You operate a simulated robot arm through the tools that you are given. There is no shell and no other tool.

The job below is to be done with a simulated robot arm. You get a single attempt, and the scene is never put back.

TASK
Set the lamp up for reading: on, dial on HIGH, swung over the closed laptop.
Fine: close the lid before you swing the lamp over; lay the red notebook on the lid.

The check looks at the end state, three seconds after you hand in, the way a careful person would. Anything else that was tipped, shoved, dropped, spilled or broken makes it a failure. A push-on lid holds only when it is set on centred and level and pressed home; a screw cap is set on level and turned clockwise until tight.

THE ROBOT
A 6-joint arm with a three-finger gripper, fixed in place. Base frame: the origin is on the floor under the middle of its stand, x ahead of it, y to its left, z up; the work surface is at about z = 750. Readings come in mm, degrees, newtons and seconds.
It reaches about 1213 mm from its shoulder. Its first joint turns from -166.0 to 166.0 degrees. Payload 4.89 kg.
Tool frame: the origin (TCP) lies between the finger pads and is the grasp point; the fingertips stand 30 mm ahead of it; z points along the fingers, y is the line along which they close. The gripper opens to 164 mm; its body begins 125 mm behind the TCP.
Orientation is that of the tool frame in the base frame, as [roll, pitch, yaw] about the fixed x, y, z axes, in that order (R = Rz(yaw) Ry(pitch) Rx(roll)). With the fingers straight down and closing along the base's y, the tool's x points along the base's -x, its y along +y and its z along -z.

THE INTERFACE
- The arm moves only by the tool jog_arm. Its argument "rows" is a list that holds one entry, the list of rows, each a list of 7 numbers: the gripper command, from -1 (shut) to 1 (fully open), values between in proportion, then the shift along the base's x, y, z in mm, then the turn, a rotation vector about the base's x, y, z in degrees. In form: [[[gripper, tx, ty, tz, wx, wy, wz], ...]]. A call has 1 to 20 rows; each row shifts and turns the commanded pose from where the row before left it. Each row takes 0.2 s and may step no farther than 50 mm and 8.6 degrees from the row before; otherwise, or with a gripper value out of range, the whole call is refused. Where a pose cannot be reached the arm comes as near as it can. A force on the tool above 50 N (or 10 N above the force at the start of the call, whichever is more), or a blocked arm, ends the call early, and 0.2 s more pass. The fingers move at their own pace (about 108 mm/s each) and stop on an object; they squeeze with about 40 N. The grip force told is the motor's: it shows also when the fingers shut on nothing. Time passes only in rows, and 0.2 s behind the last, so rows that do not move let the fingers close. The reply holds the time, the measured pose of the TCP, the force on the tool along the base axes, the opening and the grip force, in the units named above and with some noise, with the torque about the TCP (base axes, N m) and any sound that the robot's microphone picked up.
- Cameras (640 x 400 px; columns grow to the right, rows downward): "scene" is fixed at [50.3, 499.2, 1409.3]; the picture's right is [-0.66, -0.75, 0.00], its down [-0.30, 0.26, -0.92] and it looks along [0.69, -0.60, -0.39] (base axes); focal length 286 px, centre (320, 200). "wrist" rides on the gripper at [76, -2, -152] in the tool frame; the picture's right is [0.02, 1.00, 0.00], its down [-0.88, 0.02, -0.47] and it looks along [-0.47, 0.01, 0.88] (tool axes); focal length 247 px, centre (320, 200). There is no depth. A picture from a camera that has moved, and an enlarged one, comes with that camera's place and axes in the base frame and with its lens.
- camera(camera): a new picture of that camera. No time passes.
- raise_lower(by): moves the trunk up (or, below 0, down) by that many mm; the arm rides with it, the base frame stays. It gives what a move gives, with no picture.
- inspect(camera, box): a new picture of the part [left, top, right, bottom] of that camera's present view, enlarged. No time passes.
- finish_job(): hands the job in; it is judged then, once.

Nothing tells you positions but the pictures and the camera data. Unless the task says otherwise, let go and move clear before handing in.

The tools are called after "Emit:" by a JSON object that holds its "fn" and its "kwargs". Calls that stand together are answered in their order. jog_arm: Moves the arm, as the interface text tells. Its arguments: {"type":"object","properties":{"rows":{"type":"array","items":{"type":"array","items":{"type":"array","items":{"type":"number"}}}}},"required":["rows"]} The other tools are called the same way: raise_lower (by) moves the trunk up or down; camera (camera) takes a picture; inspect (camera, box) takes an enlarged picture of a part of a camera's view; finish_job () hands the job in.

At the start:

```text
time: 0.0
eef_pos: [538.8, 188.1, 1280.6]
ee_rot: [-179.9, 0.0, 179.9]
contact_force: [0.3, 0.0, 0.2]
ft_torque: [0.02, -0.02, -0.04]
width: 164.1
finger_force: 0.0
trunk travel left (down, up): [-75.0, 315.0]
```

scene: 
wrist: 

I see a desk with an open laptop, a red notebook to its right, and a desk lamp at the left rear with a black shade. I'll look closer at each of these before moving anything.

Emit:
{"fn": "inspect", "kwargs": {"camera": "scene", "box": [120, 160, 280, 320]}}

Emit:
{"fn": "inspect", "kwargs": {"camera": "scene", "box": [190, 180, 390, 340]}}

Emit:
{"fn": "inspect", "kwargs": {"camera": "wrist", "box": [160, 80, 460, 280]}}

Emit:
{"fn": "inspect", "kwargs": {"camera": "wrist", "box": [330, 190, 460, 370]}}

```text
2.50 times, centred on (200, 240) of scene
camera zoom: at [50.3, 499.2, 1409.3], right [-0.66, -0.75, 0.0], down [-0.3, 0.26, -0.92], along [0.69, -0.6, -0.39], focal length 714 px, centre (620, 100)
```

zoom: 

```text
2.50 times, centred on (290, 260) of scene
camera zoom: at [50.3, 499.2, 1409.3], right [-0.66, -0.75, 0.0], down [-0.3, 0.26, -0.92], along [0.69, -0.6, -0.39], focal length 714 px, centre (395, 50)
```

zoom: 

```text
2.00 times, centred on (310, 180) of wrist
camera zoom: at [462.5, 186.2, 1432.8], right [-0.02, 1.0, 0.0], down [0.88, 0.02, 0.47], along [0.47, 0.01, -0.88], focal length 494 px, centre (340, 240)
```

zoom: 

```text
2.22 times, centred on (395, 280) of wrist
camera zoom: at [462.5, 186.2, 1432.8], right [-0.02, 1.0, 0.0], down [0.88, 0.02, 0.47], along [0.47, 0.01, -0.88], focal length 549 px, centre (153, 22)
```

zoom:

*SET TASK:* Repeat the material above exactly.

*ANSWER:*
You operate a simulated robot arm through the tools that you are given. There is no shell and no other tool.

The job below is to be done with a simulated robot arm. You get a single attempt, and the scene is never put back.

TASK
Set the lamp up for reading: on, dial on HIGH, swung over the closed laptop.
Fine: close the lid before you swing the lamp over; lay the red notebook on the lid.

The check looks at the end state, three seconds after you hand in, the way a careful person would. Anything else that was tipped, shoved, dropped, spilled or broken makes it a failure. A push-on lid holds only when it is set on centred and level and pressed home; a screw cap is set on level and turned clockwise until tight.

THE ROBOT
A 6-joint arm with a three-finger gripper, fixed in place. Base frame: the origin is on the floor under the middle of its stand, x ahead of it, y to its left, z up; the work surface is at about z = 750. Readings come in mm, degrees, newtons and seconds.
It reaches about 1213 mm from its shoulder. Its first joint turns from -166.0 to 166.0 degrees. Payload 4.89 kg.
Tool frame: the origin (TCP) lies between the finger pads and is the grasp point; the fingertips stand 30 mm ahead of it; z points along the fingers, y is the line along which they close. The gripper opens to 164 mm; its body begins 125 mm behind the TCP.
Orientation is that of the tool frame in the base frame, as [roll, pitch, yaw] about the fixed x, y, z axes, in that order (R = Rz(yaw) Ry(pitch) Rx(roll)). With the fingers straight down and closing along the base's y, the tool's x points along the base's -x, its y along +y and its z along -z.

THE INTERFACE
- The arm moves only by the tool jog_arm. Its argument "rows" is a list that holds one entry, the list of rows, each a list of 7 numbers: the gripper command, from -1 (shut) to 1 (fully open), values between in proportion, then the shift along the base's x, y, z in mm, then the turn, a rotation vector about the base's x, y, z in degrees. In form: [[[gripper, tx, ty, tz, wx, wy, wz], ...]]. A call has 1 to 20 rows; each row shifts and turns the commanded pose from where the row before left it. Each row takes 0.2 s and may step no farther than 50 mm and 8.6 degrees from the row before; otherwise, or with a gripper value out of range, the whole call is refused. Where a pose cannot be reached the arm comes as near as it can. A force on the tool above 50 N (or 10 N above the force at the start of the call, whichever is more), or a blocked arm, ends the call early, and 0.2 s more pass. The fingers move at their own pace (about 108 mm/s each) and stop on an object; they squeeze with about 40 N. The grip force told is the motor's: it shows also when the fingers shut on nothing. Time passes only in rows, and 0.2 s behind the last, so rows that do not move let the fingers close. The reply holds the time, the measured pose of the TCP, the force on the tool along the base axes, the opening and the grip force, in the units named above and with some noise, with the torque about the TCP (base axes, N m) and any sound that the robot's microphone picked up.
- Cameras (640 x 400 px; columns grow to the right, rows downward): "scene" is fixed at [50.3, 499.2, 1409.3]; the picture's right is [-0.66, -0.75, 0.00], its down [-0.30, 0.26, -0.92] and it looks along [0.69, -0.60, -0.39] (base axes); focal length 286 px, centre (320, 200). "wrist" rides on the gripper at [76, -2, -152] in the tool frame; the picture's right is [0.02, 1.00, 0.00], its down [-0.88, 0.02, -0.47] and it looks along [-0.47, 0.01, 0.88] (tool axes); focal length 247 px, centre (320, 200). There is no depth. A picture from a camera that has moved, and an enlarged one, comes with that camera's place and axes in the base frame and with its lens.
- camera(camera): a new picture of that camera. No time passes.
- raise_lower(by): moves the trunk up (or, below 0, down) by that many mm; the arm rides with it, the base frame stays. It gives what a move gives, with no picture.
- inspect(camera, box): a new picture of the part [left, top, right, bottom] of that camera's present view, enlarged. No time passes.
- finish_job(): hands the job in; it is judged then, once.

Nothing tells you positions but the pictures and the camera data. Unless the task says otherwise, let go and move clear before handing in.

The tools are called after "Emit:" by a JSON object that holds its "fn" and its "kwargs". Calls that stand together are answered in their order. jog_arm: Moves the arm, as the interface text tells. Its arguments: {"type":"object","properties":{"rows":{"type":"array","items":{"type":"array","items":{"type":"array","items":{"type":"number"}}}}},"required":["rows"]} The other tools are called the same way: raise_lower (by) moves the trunk up or down; camera (camera) takes a picture; inspect (camera, box) takes an enlarged picture of a part of a camera's view; finish_job () hands the job in.

At the start:

```text
time: 0.0
eef_pos: [538.8, 188.1, 1280.6]
ee_rot: [-179.9, 0.0, 179.9]
contact_force: [0.3, 0.0, 0.2]
ft_torque: [0.02, -0.02, -0.04]
width: 164.1
finger_force: 0.0
trunk travel left (down, up): [-75.0, 315.0]
```

scene: 
wrist: 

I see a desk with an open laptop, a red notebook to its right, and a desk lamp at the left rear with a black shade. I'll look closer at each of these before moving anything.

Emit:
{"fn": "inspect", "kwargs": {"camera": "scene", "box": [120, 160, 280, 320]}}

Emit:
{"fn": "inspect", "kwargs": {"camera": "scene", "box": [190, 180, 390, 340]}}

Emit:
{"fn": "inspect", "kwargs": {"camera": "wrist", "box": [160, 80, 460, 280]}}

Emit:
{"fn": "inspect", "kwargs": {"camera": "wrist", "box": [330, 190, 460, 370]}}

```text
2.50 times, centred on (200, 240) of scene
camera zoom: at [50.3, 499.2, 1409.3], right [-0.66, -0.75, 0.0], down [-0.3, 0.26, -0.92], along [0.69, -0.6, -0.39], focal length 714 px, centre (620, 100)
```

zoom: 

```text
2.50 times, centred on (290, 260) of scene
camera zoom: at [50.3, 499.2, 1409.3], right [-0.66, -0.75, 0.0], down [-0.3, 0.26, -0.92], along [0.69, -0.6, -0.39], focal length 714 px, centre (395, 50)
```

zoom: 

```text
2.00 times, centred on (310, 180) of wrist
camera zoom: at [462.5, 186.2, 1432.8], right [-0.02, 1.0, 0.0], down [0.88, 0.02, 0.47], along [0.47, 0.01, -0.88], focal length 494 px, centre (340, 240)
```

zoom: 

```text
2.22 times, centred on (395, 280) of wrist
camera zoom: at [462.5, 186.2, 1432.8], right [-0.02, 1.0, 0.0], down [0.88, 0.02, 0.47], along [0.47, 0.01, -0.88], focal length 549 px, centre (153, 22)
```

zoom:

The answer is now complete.